**Task description**
Extract all lines in the data that contain the word "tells".

**Given data**
────────────────────

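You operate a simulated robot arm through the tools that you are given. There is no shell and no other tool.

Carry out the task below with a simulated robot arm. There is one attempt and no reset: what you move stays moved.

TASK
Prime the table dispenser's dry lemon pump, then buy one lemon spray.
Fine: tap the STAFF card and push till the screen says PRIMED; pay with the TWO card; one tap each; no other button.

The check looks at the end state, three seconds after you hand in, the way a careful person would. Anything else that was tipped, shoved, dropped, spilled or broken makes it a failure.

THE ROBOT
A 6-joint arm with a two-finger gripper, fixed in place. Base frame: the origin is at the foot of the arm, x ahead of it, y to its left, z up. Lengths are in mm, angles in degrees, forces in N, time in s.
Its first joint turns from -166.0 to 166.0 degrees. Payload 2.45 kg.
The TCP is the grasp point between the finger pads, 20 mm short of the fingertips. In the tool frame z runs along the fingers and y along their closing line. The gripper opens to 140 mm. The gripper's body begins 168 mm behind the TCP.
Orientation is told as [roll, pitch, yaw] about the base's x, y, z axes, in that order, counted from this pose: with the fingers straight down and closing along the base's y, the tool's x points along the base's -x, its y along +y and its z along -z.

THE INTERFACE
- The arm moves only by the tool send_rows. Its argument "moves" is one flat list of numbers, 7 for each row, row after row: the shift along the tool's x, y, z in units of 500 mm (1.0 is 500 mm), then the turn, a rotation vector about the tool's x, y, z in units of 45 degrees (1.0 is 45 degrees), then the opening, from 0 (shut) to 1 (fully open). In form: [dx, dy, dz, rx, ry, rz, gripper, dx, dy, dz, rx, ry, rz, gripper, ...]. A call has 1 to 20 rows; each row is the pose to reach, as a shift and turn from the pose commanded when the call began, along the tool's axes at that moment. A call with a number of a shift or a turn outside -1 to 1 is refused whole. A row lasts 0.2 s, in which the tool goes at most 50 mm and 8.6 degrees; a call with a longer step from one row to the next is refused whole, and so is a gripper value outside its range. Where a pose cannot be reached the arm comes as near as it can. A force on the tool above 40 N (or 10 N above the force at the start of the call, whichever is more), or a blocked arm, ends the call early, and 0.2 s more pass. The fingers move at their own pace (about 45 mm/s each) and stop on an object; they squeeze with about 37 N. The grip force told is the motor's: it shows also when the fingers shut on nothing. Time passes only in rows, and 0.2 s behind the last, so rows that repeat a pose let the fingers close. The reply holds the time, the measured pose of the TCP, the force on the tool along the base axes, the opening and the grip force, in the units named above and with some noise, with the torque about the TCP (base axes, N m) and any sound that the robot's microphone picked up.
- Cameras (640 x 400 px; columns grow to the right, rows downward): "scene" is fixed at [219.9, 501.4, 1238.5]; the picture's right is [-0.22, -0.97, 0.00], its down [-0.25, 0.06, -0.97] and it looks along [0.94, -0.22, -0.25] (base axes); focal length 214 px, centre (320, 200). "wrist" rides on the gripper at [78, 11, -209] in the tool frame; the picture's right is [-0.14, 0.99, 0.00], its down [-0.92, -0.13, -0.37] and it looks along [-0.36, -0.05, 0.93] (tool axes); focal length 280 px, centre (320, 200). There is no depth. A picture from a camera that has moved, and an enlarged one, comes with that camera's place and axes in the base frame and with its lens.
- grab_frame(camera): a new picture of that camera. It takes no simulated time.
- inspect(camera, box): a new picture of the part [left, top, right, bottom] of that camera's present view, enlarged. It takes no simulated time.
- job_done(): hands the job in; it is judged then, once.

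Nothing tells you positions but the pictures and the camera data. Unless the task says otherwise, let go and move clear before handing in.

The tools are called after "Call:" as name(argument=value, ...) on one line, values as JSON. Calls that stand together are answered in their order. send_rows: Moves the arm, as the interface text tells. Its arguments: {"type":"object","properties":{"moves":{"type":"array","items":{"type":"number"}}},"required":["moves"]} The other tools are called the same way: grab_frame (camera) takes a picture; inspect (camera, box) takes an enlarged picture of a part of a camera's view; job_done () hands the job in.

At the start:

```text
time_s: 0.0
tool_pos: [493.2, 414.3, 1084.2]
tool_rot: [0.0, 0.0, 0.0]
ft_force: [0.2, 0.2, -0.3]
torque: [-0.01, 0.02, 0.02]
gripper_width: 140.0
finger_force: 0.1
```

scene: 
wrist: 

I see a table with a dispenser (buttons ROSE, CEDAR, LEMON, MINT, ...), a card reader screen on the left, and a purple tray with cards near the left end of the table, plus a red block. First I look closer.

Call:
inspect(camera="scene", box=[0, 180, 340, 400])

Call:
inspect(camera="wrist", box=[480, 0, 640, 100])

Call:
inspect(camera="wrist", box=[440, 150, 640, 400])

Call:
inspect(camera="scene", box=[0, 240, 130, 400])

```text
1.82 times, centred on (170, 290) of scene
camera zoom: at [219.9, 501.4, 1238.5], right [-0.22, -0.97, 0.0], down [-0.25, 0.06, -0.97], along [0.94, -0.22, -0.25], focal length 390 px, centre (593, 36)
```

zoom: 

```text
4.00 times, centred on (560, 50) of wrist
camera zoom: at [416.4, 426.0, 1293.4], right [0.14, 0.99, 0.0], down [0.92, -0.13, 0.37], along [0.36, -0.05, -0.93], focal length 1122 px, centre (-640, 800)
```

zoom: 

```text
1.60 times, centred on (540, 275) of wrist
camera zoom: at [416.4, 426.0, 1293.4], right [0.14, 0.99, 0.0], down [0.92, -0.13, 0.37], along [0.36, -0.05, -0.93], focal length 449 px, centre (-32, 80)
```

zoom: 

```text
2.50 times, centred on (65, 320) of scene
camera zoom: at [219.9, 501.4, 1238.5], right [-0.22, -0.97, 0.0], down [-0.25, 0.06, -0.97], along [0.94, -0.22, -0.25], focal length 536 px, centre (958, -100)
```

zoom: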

────────────────────

**Written reply**
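Nothing tells you positions but the pictures and the camera data. Unless the task says otherwise, let go and move clear before handing in.
The tools are called after "Call:" as name(argument=value, ...) on one line, values as JSON. Calls that stand together are answered in their order. send_rows: Moves the arm, as the interface text tells. Its arguments: {"type":"object","properties":{"moves":{"type":"array","items":{"type":"number"}}},"required":["moves"]} The other tools are called the same way: grab_frame (camera) takes a picture; inspect (camera, box) takes an enlarged picture of a part of a camera's view; job_done () hands the job in.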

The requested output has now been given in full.